The other night I had the opportunity to see one of my favorite movies, American Graffiti, in theaters. (For a brief description see the earlier post ‘See These Movies.’) It was amazing! Most of my favorite movies are older movies and many of them I regret not having the opportunity to experience them in theaters when they first came out. Thanks to the American Film Institute I was able to remedy that for one of the films on my small list of films I most wished to see in theater.
American Graffiti had been on that list because of the completeness of the nostalgic atmosphere created by the film. It is easy to become lost in the era when watching the movie, and I always felt it would be even more complete if seen in a dark theater with a large screen and engulfing sound where everything and the only thing you experience for those two hours is that film.

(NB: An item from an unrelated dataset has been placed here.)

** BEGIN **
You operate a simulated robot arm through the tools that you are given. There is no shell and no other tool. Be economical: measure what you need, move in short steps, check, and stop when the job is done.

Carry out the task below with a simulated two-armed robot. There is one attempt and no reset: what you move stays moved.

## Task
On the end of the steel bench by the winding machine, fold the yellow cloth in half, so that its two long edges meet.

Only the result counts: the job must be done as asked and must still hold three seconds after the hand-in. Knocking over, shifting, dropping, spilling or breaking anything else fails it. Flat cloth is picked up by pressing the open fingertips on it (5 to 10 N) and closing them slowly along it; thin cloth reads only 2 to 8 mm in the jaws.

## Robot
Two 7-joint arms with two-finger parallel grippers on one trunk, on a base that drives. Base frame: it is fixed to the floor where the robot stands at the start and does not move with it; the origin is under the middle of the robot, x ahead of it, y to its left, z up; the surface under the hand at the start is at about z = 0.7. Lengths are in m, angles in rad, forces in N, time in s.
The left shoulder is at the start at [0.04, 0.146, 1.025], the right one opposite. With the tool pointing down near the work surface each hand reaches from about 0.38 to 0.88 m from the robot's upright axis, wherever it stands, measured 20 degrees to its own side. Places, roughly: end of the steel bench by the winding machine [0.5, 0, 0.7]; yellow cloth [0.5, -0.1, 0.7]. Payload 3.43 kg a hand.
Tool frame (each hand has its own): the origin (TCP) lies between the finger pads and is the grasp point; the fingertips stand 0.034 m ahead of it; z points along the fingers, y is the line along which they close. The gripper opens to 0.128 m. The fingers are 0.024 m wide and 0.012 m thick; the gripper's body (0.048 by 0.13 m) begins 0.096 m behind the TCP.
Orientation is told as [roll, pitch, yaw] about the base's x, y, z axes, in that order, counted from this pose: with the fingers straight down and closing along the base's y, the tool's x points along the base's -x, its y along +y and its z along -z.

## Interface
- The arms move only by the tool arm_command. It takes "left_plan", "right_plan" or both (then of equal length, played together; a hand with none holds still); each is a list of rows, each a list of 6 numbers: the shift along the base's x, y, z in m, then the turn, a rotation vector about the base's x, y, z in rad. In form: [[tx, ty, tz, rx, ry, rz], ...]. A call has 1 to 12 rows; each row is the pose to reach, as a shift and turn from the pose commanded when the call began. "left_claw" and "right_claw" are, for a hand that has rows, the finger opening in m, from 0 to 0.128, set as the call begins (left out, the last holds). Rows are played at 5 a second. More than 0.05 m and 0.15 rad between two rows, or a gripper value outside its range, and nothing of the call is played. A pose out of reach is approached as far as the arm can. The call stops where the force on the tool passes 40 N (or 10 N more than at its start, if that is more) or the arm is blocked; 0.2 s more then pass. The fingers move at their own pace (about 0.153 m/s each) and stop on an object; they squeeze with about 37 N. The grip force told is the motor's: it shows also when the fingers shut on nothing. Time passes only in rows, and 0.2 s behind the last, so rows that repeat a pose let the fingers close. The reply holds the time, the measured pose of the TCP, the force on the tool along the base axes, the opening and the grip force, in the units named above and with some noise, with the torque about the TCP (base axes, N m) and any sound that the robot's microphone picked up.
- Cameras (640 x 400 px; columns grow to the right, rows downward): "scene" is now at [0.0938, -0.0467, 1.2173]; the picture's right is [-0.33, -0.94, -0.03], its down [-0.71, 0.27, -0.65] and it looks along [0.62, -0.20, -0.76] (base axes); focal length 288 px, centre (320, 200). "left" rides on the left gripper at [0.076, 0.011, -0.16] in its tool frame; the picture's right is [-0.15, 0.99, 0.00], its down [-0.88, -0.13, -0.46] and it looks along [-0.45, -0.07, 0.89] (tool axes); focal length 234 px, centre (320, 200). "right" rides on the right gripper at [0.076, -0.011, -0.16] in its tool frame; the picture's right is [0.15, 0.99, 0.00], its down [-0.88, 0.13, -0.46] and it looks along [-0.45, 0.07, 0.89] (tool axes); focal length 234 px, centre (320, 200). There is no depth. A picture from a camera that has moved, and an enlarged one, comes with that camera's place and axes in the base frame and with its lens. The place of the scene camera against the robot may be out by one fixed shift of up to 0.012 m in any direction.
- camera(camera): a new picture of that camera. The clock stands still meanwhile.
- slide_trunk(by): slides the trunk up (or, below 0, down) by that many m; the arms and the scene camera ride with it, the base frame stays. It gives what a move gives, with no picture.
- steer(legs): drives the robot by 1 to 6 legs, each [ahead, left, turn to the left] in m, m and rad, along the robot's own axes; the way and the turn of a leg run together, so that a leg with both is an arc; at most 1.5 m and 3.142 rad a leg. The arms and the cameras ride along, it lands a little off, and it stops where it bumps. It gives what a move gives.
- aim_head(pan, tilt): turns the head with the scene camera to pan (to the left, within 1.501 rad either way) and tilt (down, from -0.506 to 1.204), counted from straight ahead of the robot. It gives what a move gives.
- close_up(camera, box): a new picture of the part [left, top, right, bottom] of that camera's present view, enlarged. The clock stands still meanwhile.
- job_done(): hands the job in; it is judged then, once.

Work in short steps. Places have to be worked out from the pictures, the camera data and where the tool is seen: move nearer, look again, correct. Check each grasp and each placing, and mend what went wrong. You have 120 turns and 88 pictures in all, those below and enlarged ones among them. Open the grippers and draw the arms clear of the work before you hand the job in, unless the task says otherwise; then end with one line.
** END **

I was right! Those familiar with the movie know the impact and greatness of the almost none stop soundtrack. Also, the sounds of all the cars were amazing and exciting. One of my favorite elements of the film is filming of the street and cruising at night (the movie take place almost entirely at night). The shining cars, street lights, neon lights, headlights and reflections all clash and blend beautifully in the dark of night when the streets were most full of life. And all this is even more beautiful and spectacular on the big screen, in the dark room.
Something I was curious about before seeing the movie that night was how being so familiar with the film would affect the experience of seeing it in a theater. Fortunately, knowing the lines before they were spoken only added to the anticipation, excitement and enjoyment of the film. It was also great to see the film with the crowd that showed up. They were all movie fans and particularly of American Graffiti. American Graffiti is the kind of movie that gets better the more you see it and it was clear most of the audience was well acquainted with it and were enjoying it deeply.